On Nov. 4, University of Missouri football player J’Mon Moore was driving through the Columbia campus when a cluster of tents on the Mel Carnahan Quadrangle caught his eye. He parked his car and made his way to the encampment, where he visited with members of the student activist group Concerned Student 1950.
The students were protesting racism on campus and calling for the resignation of University of Missouri System President Tim Wolfe. One member of the group, graduate student Jonathan Butler, had started a hunger strike, refusing to eat until Wolfe was no longer president.
Moore said he “made some promises” to Butler. Three days later, Moore and 29 other black Missouri football players announced they were boycotting football-related activities until Wolfe resigned.
— HeMadeAKing (@1Sherrils_2MIZZ) November 8, 2015
Within 48 hours, Wolfe and MU chancellor R. Bowen Loftin had both stepped down, and Moore and his teammates had provided evidence of the considerable clout that black student-athletes in the so-called revenue sports — football and basketball — wield in today’s world of big-money collegiate athletics.

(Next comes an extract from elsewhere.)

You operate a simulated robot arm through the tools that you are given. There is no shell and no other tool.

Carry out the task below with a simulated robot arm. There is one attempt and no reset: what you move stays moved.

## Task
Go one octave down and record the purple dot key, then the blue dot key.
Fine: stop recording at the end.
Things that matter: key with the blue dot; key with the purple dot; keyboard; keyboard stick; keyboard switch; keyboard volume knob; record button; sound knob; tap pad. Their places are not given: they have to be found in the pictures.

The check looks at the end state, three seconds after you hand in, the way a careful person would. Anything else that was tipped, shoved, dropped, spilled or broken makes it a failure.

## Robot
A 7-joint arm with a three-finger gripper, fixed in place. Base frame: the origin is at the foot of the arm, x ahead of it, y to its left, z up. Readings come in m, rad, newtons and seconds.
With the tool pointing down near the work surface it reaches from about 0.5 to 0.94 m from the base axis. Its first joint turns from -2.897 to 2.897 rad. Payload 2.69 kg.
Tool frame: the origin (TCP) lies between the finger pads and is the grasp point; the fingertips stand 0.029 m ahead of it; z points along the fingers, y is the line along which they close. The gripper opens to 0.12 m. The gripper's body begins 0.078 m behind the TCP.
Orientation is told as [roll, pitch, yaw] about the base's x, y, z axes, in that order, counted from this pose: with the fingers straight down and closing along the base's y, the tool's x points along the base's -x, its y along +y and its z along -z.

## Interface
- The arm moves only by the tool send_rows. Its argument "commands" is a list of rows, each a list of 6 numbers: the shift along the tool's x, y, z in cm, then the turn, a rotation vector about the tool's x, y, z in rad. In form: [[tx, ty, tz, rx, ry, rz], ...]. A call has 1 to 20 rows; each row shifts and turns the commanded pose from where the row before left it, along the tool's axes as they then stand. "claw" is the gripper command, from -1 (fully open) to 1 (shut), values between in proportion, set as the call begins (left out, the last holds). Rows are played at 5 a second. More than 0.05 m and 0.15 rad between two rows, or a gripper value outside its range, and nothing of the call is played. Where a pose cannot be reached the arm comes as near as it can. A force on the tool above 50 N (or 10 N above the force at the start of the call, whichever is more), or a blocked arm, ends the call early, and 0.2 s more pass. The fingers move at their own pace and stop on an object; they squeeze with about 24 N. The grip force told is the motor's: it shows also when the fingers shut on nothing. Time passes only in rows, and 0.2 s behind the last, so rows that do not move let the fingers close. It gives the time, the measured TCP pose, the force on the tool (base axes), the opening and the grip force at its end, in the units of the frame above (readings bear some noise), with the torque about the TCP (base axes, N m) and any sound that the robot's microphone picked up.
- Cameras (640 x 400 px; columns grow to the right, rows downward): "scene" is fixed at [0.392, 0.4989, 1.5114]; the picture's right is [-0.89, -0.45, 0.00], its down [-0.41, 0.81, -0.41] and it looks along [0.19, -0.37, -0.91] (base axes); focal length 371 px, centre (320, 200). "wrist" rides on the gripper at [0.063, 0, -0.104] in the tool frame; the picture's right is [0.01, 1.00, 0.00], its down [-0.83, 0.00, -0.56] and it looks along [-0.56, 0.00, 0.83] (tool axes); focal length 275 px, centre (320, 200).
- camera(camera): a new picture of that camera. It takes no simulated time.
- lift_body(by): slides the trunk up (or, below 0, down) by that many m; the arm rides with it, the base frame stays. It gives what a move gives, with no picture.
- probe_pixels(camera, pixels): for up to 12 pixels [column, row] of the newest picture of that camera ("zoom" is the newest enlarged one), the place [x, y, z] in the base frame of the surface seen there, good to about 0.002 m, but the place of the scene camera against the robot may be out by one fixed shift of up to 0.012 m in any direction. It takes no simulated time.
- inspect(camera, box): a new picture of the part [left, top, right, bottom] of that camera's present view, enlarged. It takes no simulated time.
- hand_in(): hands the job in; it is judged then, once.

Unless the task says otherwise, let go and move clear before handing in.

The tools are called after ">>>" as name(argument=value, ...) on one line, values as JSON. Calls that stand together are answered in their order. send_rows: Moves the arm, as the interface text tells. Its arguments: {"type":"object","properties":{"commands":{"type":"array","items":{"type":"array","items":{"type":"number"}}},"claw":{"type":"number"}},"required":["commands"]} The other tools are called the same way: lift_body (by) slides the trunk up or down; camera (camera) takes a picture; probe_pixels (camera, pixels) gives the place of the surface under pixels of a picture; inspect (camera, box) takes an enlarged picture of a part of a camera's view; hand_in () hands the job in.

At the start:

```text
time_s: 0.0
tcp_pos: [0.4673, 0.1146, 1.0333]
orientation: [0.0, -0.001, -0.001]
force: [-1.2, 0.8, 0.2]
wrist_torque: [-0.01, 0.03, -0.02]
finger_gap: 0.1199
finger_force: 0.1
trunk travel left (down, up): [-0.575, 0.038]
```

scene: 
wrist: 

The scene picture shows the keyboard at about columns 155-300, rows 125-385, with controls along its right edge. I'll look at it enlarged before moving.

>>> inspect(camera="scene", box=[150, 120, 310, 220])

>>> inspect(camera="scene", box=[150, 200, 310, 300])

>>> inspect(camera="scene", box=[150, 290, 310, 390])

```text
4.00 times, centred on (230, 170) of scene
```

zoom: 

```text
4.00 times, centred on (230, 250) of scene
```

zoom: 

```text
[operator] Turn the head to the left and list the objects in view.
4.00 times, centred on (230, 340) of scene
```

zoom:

Black athletes often lead an existence different from that of most college students — both because of their race and their status as athletes. These differences have made black athletes influential but often unwilling to speak out.
But, according to organized labor experts, the actions of Missouri’s football players represented big strides for athlete activism. Their ultimatum expedited the departure of two university administrators and provided a lesson in leverage that other teams can follow.